**GOAL**
Repeat the entire listing exactly as written. The answer is a JSON array that holds each line as a string and skips blank lines.

**INFORMATION SHOWN**
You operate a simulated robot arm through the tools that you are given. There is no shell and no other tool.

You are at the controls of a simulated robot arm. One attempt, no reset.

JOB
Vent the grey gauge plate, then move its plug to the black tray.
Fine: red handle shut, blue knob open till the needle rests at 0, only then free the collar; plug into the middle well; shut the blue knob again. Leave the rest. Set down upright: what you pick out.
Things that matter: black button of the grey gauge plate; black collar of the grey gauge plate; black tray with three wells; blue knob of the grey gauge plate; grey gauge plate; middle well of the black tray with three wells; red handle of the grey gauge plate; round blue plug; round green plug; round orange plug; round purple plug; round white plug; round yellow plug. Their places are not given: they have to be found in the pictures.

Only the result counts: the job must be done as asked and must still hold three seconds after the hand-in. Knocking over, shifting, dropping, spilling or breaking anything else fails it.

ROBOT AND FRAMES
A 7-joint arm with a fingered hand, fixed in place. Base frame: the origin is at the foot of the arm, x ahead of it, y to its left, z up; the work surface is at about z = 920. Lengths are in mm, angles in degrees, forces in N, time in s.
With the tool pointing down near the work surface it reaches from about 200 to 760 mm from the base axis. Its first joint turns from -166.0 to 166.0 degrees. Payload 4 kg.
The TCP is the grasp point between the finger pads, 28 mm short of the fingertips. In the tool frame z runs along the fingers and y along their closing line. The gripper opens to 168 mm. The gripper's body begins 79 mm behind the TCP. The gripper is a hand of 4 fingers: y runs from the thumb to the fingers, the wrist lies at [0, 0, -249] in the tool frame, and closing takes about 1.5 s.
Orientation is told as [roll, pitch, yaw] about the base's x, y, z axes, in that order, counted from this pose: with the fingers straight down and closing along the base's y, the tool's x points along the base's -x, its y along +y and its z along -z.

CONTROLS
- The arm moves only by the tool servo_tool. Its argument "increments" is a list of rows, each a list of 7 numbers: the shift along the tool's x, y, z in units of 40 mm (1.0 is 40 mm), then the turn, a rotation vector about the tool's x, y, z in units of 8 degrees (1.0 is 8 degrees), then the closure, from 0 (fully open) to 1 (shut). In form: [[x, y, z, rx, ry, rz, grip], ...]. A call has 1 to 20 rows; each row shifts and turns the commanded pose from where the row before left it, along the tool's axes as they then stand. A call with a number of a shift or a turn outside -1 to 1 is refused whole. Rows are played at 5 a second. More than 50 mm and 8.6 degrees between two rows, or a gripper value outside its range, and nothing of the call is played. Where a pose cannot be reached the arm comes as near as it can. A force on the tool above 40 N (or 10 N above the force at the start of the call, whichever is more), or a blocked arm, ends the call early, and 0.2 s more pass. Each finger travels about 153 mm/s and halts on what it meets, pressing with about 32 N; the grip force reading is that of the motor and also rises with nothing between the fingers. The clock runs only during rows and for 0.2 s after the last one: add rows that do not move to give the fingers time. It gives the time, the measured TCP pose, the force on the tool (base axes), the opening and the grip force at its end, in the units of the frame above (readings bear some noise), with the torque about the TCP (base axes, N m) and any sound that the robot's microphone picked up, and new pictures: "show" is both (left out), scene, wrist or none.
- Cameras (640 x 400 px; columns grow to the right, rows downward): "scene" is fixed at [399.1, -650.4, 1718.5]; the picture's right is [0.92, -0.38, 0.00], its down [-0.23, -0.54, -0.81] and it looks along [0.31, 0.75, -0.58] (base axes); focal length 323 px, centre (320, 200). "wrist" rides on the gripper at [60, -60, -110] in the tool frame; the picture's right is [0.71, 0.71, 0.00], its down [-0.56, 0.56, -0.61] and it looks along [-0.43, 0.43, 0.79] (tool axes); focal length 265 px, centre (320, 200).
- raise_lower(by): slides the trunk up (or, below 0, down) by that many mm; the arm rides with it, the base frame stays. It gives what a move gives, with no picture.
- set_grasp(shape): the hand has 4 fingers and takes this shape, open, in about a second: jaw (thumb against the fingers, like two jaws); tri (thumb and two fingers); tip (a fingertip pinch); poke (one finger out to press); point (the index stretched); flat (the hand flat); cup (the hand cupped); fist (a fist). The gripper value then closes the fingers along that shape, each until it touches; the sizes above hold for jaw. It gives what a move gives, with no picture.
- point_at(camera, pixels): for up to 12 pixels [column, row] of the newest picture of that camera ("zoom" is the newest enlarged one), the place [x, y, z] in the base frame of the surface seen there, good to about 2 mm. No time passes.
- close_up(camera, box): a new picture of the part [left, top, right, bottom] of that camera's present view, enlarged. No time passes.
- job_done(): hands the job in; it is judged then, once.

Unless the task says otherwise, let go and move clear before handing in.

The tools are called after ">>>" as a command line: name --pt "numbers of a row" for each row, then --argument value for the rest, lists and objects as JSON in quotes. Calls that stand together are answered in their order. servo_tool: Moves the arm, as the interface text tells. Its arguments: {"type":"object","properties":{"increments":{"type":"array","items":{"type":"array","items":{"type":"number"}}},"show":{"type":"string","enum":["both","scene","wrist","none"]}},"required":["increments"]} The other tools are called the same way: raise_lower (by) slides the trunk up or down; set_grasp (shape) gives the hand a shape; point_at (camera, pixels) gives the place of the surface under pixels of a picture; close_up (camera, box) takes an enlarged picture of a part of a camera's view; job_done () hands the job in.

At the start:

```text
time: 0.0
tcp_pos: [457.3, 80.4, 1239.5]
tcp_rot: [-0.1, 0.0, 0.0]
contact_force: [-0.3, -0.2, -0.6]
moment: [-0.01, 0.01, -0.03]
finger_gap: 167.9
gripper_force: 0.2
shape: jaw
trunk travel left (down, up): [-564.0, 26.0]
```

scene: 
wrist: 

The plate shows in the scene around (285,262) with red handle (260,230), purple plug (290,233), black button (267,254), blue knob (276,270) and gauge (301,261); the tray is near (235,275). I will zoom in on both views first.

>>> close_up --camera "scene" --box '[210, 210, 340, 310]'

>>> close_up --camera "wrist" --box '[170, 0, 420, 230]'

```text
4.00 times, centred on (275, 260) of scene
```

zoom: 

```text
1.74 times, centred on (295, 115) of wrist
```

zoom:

**ANSWER FOR THIS EXERCISE**
[
  "You operate a simulated robot arm through the tools that you are given. There is no shell and no other tool.",
  "You are at the controls of a simulated robot arm. One attempt, no reset.",
  "JOB",
  "Vent the grey gauge plate, then move its plug to the black tray.",
  "Fine: red handle shut, blue knob open till the needle rests at 0, only then free the collar; plug into the middle well; shut the blue knob again. Leave the rest. Set down upright: what you pick out.",
  "Things that matter: black button of the grey gauge plate; black collar of the grey gauge plate; black tray with three wells; blue knob of the grey gauge plate; grey gauge plate; middle well of the black tray with three wells; red handle of the grey gauge plate; round blue plug; round green plug; round orange plug; round purple plug; round white plug; round yellow plug. Their places are not given: they have to be found in the pictures.",
  "Only the result counts: the job must be done as asked and must still hold three seconds after the hand-in. Knocking over, shifting, dropping, spilling or breaking anything else fails it.",
  "ROBOT AND FRAMES",
  "A 7-joint arm with a fingered hand, fixed in place. Base frame: the origin is at the foot of the arm, x ahead of it, y to its left, z up; the work surface is at about z = 920. Lengths are in mm, angles in degrees, forces in N, time in s.",
  "With the tool pointing down near the work surface it reaches from about 200 to 760 mm from the base axis. Its first joint turns from -166.0 to 166.0 degrees. Payload 4 kg.",
  "The TCP is the grasp point between the finger pads, 28 mm short of the fingertips. In the tool frame z runs along the fingers and y along their closing line. The gripper opens to 168 mm. The gripper's body begins 79 mm behind the TCP. The gripper is a hand of 4 fingers: y runs from the thumb to the fingers, the wrist lies at [0, 0, -249] in the tool frame, and closing takes about 1.5 s.",
  "Orientation is told as [roll, pitch, yaw] about the base's x, y, z axes, in that order, counted from this pose: with the fingers straight down and closing along the base's y, the tool's x points along the base's -x, its y along +y and its z along -z.",
  "CONTROLS",
  "- The arm moves only by the tool servo_tool. Its argument \"increments\" is a list of rows, each a list of 7 numbers: the shift along the tool's x, y, z in units of 40 mm (1.0 is 40 mm), then the turn, a rotation vector about the tool's x, y, z in units of 8 degrees (1.0 is 8 degrees), then the closure, from 0 (fully open) to 1 (shut). In form: [[x, y, z, rx, ry, rz, grip], ...]. A call has 1 to 20 rows; each row shifts and turns the commanded pose from where the row before left it, along the tool's axes as they then stand. A call with a number of a shift or a turn outside -1 to 1 is refused whole. Rows are played at 5 a second. More than 50 mm and 8.6 degrees between two rows, or a gripper value outside its range, and nothing of the call is played. Where a pose cannot be reached the arm comes as near as it can. A force on the tool above 40 N (or 10 N above the force at the start of the call, whichever is more), or a blocked arm, ends the call early, and 0.2 s more pass. Each finger travels about 153 mm/s and halts on what it meets, pressing with about 32 N; the grip force reading is that of the motor and also rises with nothing between the fingers. The clock runs only during rows and for 0.2 s after the last one: add rows that do not move to give the fingers time. It gives the time, the measured TCP pose, the force on the tool (base axes), the opening and the grip force at its end, in the units of the frame above (readings bear some noise), with the torque about the TCP (base axes, N m) and any sound that the robot's microphone picked up, and new pictures: \"show\" is both (left out), scene, wrist or none.",
  "- Cameras (640 x 400 px; columns grow to the right, rows downward): \"scene\" is fixed at [399.1, -650.4, 1718.5]; the picture's right is [0.92, -0.38, 0.00], its down [-0.23, -0.54, -0.81] and it looks along [0.31, 0.75, -0.58] (base axes); focal length 323 px, centre (320, 200). \"wrist\" rides on the gripper at [60, -60, -110] in the tool frame; the picture's right is [0.71, 0.71, 0.00], its down [-0.56, 0.56, -0.61] and it looks along [-0.43, 0.43, 0.79] (tool axes); focal length 265 px, centre (320, 200).",
  "- raise_lower(by): slides the trunk up (or, below 0, down) by that many mm; the arm rides with it, the base frame stays. It gives what a move gives, with no picture.",
  "- set_grasp(shape): the hand has 4 fingers and takes this shape, open, in about a second: jaw (thumb against the fingers, like two jaws); tri (thumb and two fingers); tip (a fingertip pinch); poke (one finger out to press); point (the index stretched); flat (the hand flat); cup (the hand cupped); fist (a fist). The gripper value then closes the fingers along that shape, each until it touches; the sizes above hold for jaw. It gives what a move gives, with no picture.",
  "- point_at(camera, pixels): for up to 12 pixels [column, row] of the newest picture of that camera (\"zoom\" is the newest enlarged one), the place [x, y, z] in the base frame of the surface seen there, good to about 2 mm. No time passes.",
  "- close_up(camera, box): a new picture of the part [left, top, right, bottom] of that camera's present view, enlarged. No time passes.",
  "- job_done(): hands the job in; it is judged then, once.",
  "Unless the task says otherwise, let go and move clear before handing in.",
  "The tools are called after \">>>\" as a command line: name --pt \"numbers of a row\" for each row, then --argument value for the rest, lists and objects as JSON in quotes. Calls that stand together are answered in their order. servo_tool: Moves the arm, as the interface text tells. Its arguments: {\"type\":\"object\",\"properties\":{\"increments\":{\"type\":\"array\",\"items\":{\"type\":\"array\",\"items\":{\"type\":\"number\"}}},\"show\":{\"type\":\"string\",\"enum\":[\"both\",\"scene\",\"wrist\",\"none\"]}},\"required\":[\"increments\"]} The other tools are called the same way: raise_lower (by) slides the trunk up or down; set_grasp (shape) gives the hand a shape; point_at (camera, pixels) gives the place of the surface under pixels of a picture; close_up (camera, box) takes an enlarged picture of a part of a camera's view; job_done () hands the job in.",
  "At the start:",
  "```text",
  "time: 0.0",
  "tcp_pos: [457.3, 80.4, 1239.5]",
  "tcp_rot: [-0.1, 0.0, 0.0]",
  "contact_force: [-0.3, -0.2, -0.6]",
  "moment: [-0.01, 0.01, -0.03]",
  "finger_gap: 167.9",
  "gripper_force: 0.2",
  "shape: jaw",
  "trunk travel left (down, up): [-564.0, 26.0]",
  "```",
  "scene: ",
  "wrist: ",
  "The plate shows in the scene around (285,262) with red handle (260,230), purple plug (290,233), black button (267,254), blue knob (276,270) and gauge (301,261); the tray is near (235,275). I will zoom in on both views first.",
  ">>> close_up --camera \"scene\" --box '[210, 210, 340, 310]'",
  ">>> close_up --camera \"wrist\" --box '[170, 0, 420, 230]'",
  "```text",
  "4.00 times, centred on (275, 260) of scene",
  "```",
  "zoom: ",
  "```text",
  "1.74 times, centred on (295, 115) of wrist",
  "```",
  "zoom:"
]